* [DATA SEGMENT]
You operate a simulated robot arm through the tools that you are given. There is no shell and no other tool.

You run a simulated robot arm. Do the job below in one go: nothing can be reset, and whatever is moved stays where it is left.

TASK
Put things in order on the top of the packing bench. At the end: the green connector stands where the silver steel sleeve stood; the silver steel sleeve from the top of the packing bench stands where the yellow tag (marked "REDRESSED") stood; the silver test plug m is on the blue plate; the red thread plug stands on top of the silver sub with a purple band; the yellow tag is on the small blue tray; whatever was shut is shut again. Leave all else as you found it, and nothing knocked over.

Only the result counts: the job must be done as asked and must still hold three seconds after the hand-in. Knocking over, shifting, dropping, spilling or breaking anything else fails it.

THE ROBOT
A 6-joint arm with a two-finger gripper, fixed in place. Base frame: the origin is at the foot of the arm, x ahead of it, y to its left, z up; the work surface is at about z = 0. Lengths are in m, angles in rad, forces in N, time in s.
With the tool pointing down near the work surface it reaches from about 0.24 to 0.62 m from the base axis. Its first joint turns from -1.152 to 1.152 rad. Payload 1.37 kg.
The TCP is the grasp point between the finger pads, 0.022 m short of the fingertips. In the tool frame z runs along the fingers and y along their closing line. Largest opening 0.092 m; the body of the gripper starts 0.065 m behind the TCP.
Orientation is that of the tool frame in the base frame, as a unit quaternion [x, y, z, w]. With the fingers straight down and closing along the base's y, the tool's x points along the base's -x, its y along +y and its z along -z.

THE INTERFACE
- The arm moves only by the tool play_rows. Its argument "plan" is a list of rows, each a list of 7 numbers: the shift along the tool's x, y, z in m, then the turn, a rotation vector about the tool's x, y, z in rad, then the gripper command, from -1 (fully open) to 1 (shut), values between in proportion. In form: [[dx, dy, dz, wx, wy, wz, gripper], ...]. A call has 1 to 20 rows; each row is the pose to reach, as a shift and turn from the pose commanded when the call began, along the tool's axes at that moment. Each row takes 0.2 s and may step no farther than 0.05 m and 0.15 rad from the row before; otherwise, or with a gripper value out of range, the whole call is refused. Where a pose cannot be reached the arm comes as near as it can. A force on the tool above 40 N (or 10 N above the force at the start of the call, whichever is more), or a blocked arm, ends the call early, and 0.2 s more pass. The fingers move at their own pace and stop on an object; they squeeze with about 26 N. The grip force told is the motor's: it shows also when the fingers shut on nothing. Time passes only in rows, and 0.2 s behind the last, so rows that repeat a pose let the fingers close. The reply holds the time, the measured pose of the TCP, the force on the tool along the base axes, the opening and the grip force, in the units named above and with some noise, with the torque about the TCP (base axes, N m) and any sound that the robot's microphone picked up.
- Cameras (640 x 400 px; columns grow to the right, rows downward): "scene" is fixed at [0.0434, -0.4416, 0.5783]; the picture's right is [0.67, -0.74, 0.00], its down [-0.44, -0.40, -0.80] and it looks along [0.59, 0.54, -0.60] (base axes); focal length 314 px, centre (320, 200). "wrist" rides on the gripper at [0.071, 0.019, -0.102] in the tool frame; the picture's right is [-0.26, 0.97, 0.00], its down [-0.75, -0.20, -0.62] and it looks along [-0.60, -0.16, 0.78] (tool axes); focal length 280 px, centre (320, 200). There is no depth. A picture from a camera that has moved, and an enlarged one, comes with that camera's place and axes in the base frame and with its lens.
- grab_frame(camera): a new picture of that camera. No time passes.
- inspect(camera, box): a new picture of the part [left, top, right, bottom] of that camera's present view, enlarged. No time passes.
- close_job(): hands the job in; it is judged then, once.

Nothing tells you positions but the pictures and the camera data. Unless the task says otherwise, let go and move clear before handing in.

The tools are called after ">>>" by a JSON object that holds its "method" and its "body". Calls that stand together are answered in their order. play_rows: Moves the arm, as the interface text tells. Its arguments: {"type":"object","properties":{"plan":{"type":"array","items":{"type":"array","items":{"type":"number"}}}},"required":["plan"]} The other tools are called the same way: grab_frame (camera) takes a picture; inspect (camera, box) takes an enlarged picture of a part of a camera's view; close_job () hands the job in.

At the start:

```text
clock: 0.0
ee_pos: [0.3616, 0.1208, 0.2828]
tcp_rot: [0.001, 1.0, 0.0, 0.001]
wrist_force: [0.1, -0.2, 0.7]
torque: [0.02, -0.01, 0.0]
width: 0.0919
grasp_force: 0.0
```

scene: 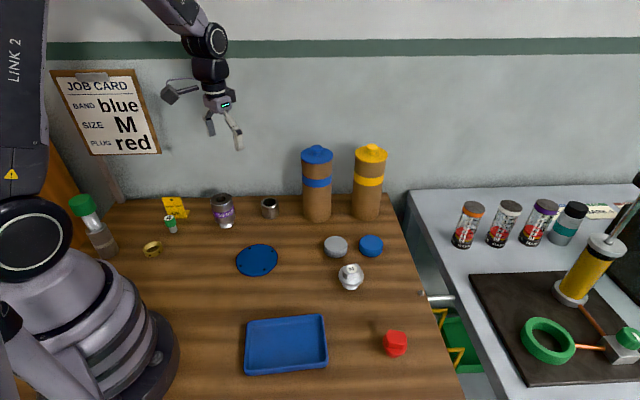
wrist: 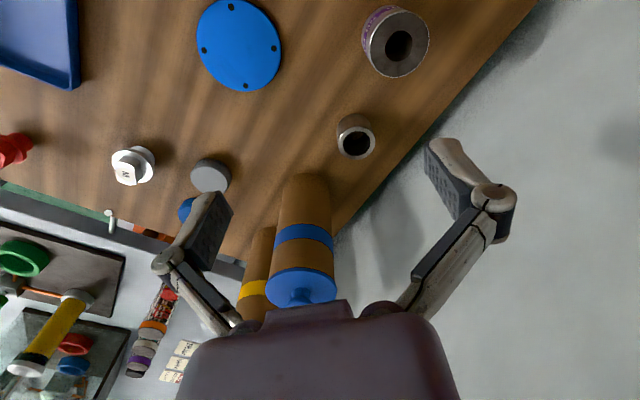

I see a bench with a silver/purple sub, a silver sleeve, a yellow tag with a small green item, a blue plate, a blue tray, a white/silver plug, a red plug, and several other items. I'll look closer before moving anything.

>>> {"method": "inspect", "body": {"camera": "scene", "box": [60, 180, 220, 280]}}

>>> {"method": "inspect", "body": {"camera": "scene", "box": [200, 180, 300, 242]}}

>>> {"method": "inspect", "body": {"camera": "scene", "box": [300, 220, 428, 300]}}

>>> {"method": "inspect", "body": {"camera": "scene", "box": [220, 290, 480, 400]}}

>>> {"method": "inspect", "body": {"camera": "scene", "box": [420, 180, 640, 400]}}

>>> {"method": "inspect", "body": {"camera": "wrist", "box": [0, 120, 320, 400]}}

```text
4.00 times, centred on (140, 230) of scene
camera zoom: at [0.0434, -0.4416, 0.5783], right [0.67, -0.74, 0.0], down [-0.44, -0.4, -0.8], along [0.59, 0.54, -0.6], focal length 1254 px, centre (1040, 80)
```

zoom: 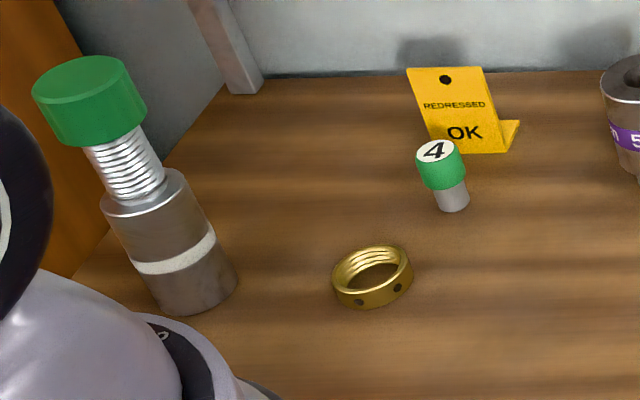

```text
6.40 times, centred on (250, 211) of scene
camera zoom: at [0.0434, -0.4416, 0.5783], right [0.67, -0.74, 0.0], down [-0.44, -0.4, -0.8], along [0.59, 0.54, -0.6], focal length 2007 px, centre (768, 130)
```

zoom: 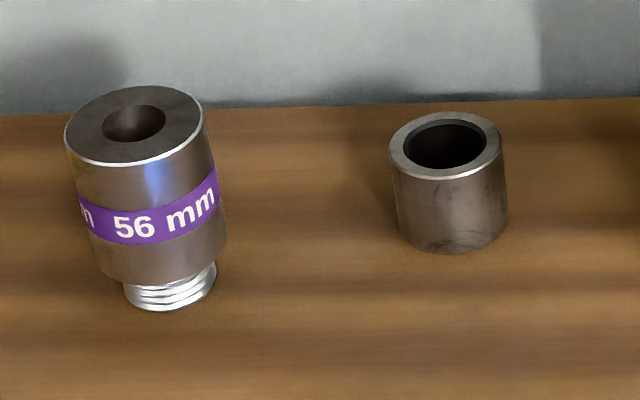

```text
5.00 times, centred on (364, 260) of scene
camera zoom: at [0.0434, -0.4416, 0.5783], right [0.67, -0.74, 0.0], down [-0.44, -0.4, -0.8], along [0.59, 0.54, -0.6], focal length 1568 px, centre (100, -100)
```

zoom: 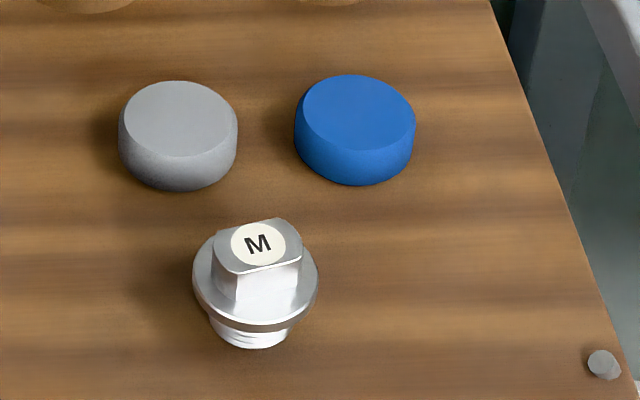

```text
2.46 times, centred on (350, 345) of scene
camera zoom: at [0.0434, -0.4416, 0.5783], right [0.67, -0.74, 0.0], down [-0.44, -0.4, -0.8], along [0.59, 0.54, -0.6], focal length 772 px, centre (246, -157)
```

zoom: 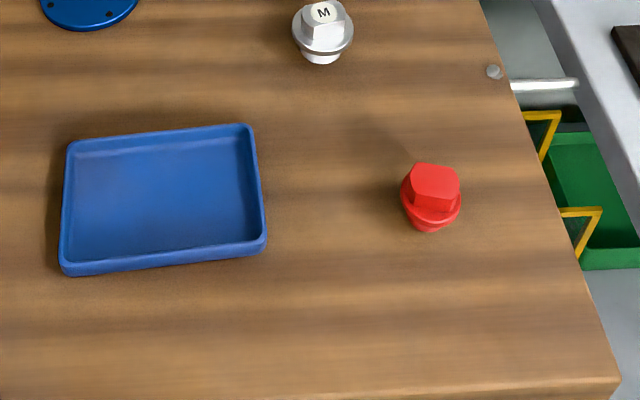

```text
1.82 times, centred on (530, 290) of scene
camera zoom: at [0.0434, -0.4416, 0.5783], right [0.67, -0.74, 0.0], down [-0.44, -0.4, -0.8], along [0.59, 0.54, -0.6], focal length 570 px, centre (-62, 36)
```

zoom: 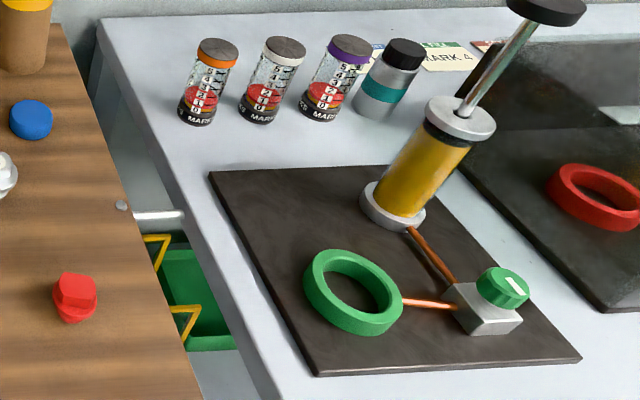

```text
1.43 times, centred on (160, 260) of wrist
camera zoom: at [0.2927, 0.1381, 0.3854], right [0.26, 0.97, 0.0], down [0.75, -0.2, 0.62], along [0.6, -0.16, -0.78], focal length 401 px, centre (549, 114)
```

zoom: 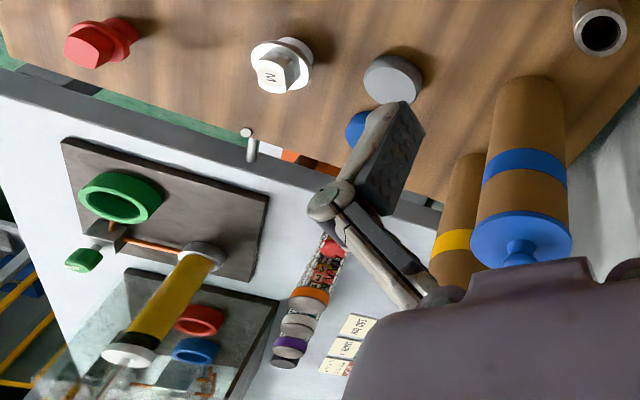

* [TASK TO COMPLETE] Copy the listing in full and without alteration, omitting every picture.

* [ANSWER FOR THE TASK]
You operate a simulated robot arm through the tools that you are given. There is no shell and no other tool.

You run a simulated robot arm. Do the job below in one go: nothing can be reset, and whatever is moved stays where it is left.

TASK
Put things in order on the top of the packing bench. At the end: the green connector stands where the silver steel sleeve stood; the silver steel sleeve from the top of the packing bench stands where the yellow tag (marked "REDRESSED") stood; the silver test plug m is on the blue plate; the red thread plug stands on top of the silver sub with a purple band; the yellow tag is on the small blue tray; whatever was shut is shut again. Leave all else as you found it, and nothing knocked over.

Only the result counts: the job must be done as asked and must still hold three seconds after the hand-in. Knocking over, shifting, dropping, spilling or breaking anything else fails it.

THE ROBOT
A 6-joint arm with a two-finger gripper, fixed in place. Base frame: the origin is at the foot of the arm, x ahead of it, y to its left, z up; the work surface is at about z = 0. Lengths are in m, angles in rad, forces in N, time in s.
With the tool pointing down near the work surface it reaches from about 0.24 to 0.62 m from the base axis. Its first joint turns from -1.152 to 1.152 rad. Payload 1.37 kg.
The TCP is the grasp point between the finger pads, 0.022 m short of the fingertips. In the tool frame z runs along the fingers and y along their closing line. Largest opening 0.092 m; the body of the gripper starts 0.065 m behind the TCP.
Orientation is that of the tool frame in the base frame, as a unit quaternion [x, y, z, w]. With the fingers straight down and closing along the base's y, the tool's x points along the base's -x, its y along +y and its z along -z.

THE INTERFACE
- The arm moves only by the tool play_rows. Its argument "plan" is a list of rows, each a list of 7 numbers: the shift along the tool's x, y, z in m, then the turn, a rotation vector about the tool's x, y, z in rad, then the gripper command, from -1 (fully open) to 1 (shut), values between in proportion. In form: [[dx, dy, dz, wx, wy, wz, gripper], ...]. A call has 1 to 20 rows; each row is the pose to reach, as a shift and turn from the pose commanded when the call began, along the tool's axes at that moment. Each row takes 0.2 s and may step no farther than 0.05 m and 0.15 rad from the row before; otherwise, or with a gripper value out of range, the whole call is refused. Where a pose cannot be reached the arm comes as near as it can. A force on the tool above 40 N (or 10 N above the force at the start of the call, whichever is more), or a blocked arm, ends the call early, and 0.2 s more pass. The fingers move at their own pace and stop on an object; they squeeze with about 26 N. The grip force told is the motor's: it shows also when the fingers shut on nothing. Time passes only in rows, and 0.2 s behind the last, so rows that repeat a pose let the fingers close. The reply holds the time, the measured pose of the TCP, the force on the tool along the base axes, the opening and the grip force, in the units named above and with some noise, with the torque about the TCP (base axes, N m) and any sound that the robot's microphone picked up.
- Cameras (640 x 400 px; columns grow to the right, rows downward): "scene" is fixed at [0.0434, -0.4416, 0.5783]; the picture's right is [0.67, -0.74, 0.00], its down [-0.44, -0.40, -0.80] and it looks along [0.59, 0.54, -0.60] (base axes); focal length 314 px, centre (320, 200). "wrist" rides on the gripper at [0.071, 0.019, -0.102] in the tool frame; the picture's right is [-0.26, 0.97, 0.00], its down [-0.75, -0.20, -0.62] and it looks along [-0.60, -0.16, 0.78] (tool axes); focal length 280 px, centre (320, 200). There is no depth. A picture from a camera that has moved, and an enlarged one, comes with that camera's place and axes in the base frame and with its lens.
- grab_frame(camera): a new picture of that camera. No time passes.
- inspect(camera, box): a new picture of the part [left, top, right, bottom] of that camera's present view, enlarged. No time passes.
- close_job(): hands the job in; it is judged then, once.

Nothing tells you positions but the pictures and the camera data. Unless the task says otherwise, let go and move clear before handing in.

The tools are called after ">>>" by a JSON object that holds its "method" and its "body". Calls that stand together are answered in their order. play_rows: Moves the arm, as the interface text tells. Its arguments: {"type":"object","properties":{"plan":{"type":"array","items":{"type":"array","items":{"type":"number"}}}},"required":["plan"]} The other tools are called the same way: grab_frame (camera) takes a picture; inspect (camera, box) takes an enlarged picture of a part of a camera's view; close_job () hands the job in.

At the start:

```text
clock: 0.0
ee_pos: [0.3616, 0.1208, 0.2828]
tcp_rot: [0.001, 1.0, 0.0, 0.001]
wrist_force: [0.1, -0.2, 0.7]
torque: [0.02, -0.01, 0.0]
width: 0.0919
grasp_force: 0.0
```

scene: 
wrist: 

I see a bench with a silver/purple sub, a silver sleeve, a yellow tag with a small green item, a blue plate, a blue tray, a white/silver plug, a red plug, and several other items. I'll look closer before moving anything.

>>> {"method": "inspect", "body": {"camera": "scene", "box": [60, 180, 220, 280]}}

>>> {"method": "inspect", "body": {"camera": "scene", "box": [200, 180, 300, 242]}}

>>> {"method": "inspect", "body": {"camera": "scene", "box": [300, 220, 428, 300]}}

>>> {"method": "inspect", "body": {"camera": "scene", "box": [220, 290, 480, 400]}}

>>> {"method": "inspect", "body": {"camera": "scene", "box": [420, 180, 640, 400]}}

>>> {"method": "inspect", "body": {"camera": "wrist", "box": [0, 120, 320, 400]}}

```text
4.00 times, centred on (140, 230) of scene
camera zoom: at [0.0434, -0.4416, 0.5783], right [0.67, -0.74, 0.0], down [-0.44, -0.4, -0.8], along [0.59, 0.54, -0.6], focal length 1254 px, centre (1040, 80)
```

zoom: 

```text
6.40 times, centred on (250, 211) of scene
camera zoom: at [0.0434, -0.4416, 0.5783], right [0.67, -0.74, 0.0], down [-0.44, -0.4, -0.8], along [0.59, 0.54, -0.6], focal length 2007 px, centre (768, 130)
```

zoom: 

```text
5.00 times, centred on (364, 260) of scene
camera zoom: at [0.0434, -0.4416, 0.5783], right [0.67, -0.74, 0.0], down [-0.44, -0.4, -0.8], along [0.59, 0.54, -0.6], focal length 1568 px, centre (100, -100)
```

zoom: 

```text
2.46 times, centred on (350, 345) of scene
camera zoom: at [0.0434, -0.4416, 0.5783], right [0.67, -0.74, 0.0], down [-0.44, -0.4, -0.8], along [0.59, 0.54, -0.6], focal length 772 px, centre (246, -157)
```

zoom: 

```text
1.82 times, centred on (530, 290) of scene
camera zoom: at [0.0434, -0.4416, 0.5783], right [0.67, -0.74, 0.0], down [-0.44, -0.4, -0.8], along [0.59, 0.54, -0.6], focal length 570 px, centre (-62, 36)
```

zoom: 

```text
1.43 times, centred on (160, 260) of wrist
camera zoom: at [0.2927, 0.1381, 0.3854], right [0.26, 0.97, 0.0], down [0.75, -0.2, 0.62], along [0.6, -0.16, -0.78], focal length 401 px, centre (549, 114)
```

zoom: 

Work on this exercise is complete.